The benefits of cyber risk quantification in the modern cybersecurity landscape
Kovrr and SANS Institute released their joint survey that reveals enterprise motivation and impact of cyber risk quantification (CRQ) in the modern cybersecurity landscape. CRQ helps businesses evaluate the potential financial impact of cyber events on an organization and is becoming an increasingly critical part of risk management programs.
The survey found that over 75% of security professionals employ CRQ or plan to in the next 18 months. Primary CRQ use cases include cyber budget allocation (72.4%), board reporting and governance (70.7%), cyber insurance and risk transfer options (67.2%), M&A cyber due diligence (27.6%) and for capital reserve and management strategy (17.2%). Regulatory compliance, reducing incidents and breaches, and keeping up with the evolving threat landscape were the most significant drivers.
Despite the growth of CRQ awareness and interest, only 4% of respondents currently benchmark risk management effectiveness against the cost of security investment. This illustrates a significant gap in cyber risk management assessment and CRQ’s potential to help businesses manage costs and justify cyber investments.
“There is immense pressure on companies and boards, from the public and governing bodies like the SEC, to show the potential impact of cyber risk on the bottom line,” said Yakir Golan, CEO of Kovrr.
“We are excited to see companies accept cyber quantification as a necessity, but Boards must be careful in selecting the right approach for continuously, and cost effectively, evaluating risk management strategies.”
Other key insights on the impact of cyber risk quantification
- 76% of respondents perform a routine risk assessment only once a year (41.2%), which is not adequate given the changing nature of today’s cyber risks.

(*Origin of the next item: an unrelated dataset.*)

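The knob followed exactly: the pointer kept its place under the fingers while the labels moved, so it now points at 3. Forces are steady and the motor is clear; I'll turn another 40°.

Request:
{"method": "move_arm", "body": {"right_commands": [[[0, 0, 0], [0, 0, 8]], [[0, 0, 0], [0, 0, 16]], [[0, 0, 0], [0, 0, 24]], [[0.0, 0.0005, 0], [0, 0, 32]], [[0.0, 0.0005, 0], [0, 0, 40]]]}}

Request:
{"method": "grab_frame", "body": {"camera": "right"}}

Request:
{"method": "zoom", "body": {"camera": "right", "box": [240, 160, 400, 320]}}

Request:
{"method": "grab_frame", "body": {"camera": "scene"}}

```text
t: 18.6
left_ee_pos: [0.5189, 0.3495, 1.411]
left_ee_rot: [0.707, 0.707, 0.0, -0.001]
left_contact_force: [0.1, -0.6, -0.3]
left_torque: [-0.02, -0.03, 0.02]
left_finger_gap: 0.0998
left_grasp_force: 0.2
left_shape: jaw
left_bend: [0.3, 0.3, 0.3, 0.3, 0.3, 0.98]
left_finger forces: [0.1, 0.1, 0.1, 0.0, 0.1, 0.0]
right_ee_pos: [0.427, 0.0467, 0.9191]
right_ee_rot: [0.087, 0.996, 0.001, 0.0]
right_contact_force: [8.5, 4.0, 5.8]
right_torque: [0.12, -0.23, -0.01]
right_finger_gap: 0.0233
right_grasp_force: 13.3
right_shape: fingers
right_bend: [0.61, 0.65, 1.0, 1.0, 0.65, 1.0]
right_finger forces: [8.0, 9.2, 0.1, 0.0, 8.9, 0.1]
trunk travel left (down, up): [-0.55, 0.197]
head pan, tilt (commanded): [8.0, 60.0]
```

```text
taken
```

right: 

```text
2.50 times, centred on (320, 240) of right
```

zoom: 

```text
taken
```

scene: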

- Over 80% of organizations feel that their cyber risk management spending is effective overall, and plan to increase their investment further over the next 18 months.
- Cyber risk management spending was least effective at lowering the cost of doing business and lowering the cost of security at 20% and 15.6%, respectively.
“Financial quantification is still a relatively new area for security and risk management professionals but has quickly become invaluable to precisely align cyber risk budgets against the level of actual organizational risk,” said Barbara Filkins author and research director of SANS Institute.
“Using a model-based approach for financial quantification can support a proactive security program and help identify where the major element of risk might be coming from, determine the ways to reduce the risk, and demonstrate why previous risk management controls were unsatisfactory.”